What you have to do
How many of the lines here include "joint"? Answer with a single number.

+ + + + +

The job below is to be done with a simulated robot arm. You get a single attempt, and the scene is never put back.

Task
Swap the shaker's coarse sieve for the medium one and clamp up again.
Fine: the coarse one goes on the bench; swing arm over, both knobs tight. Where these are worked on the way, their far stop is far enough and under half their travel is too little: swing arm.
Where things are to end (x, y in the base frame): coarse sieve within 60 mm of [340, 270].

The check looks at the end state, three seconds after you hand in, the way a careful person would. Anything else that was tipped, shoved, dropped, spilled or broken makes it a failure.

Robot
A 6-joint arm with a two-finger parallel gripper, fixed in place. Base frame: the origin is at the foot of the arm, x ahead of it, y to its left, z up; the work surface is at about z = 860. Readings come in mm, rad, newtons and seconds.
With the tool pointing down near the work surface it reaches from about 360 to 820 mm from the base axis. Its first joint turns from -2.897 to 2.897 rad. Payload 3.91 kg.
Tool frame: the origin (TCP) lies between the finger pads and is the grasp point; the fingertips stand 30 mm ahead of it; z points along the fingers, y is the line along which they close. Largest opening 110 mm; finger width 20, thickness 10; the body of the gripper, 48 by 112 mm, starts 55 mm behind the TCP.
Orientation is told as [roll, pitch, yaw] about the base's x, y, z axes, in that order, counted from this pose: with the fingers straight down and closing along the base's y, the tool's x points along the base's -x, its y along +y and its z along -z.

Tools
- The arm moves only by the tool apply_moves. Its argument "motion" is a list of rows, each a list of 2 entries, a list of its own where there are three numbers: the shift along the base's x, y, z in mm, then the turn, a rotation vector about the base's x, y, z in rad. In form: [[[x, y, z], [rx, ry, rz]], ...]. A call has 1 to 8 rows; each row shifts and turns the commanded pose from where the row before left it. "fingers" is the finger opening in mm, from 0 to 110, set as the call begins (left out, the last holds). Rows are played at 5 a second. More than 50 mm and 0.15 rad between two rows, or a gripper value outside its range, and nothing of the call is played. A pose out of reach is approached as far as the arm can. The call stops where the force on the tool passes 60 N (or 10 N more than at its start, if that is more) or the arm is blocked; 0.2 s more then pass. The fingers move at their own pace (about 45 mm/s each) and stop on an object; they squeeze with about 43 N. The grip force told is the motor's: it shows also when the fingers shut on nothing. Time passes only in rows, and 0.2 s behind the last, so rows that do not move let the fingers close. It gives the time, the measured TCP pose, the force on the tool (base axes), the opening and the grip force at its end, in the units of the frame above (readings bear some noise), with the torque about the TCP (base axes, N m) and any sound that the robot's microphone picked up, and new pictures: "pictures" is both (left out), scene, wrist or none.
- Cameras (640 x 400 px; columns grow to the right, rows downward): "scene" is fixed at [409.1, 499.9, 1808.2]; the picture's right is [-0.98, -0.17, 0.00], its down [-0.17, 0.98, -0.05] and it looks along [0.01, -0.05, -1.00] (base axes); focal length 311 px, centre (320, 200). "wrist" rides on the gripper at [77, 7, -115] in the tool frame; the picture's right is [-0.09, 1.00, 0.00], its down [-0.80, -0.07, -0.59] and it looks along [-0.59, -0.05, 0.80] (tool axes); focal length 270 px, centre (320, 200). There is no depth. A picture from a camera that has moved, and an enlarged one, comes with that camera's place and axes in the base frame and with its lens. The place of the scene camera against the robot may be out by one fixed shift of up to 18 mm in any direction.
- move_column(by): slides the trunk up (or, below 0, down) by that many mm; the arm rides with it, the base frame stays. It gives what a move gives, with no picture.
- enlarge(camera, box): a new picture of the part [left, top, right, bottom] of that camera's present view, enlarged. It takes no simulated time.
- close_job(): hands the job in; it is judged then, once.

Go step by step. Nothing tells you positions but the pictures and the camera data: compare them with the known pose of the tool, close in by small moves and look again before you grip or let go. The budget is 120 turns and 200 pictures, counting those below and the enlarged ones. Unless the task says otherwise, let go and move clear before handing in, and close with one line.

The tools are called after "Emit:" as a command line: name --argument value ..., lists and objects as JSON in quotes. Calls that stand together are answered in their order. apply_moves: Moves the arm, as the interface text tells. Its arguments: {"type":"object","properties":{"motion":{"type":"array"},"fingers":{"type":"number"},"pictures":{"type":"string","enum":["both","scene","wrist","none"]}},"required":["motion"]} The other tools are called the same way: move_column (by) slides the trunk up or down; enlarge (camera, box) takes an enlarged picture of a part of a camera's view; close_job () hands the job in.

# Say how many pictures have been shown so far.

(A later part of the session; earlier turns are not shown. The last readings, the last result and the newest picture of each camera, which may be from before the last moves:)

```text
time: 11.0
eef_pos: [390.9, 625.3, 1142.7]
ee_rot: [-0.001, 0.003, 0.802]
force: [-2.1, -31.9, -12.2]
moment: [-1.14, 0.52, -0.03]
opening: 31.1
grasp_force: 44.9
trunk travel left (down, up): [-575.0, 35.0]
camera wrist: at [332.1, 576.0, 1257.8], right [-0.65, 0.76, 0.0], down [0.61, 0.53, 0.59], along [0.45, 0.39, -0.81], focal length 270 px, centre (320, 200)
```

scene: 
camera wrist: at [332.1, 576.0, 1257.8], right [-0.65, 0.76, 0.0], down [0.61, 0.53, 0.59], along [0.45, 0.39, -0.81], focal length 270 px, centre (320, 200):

+ + + + +

Task solution
2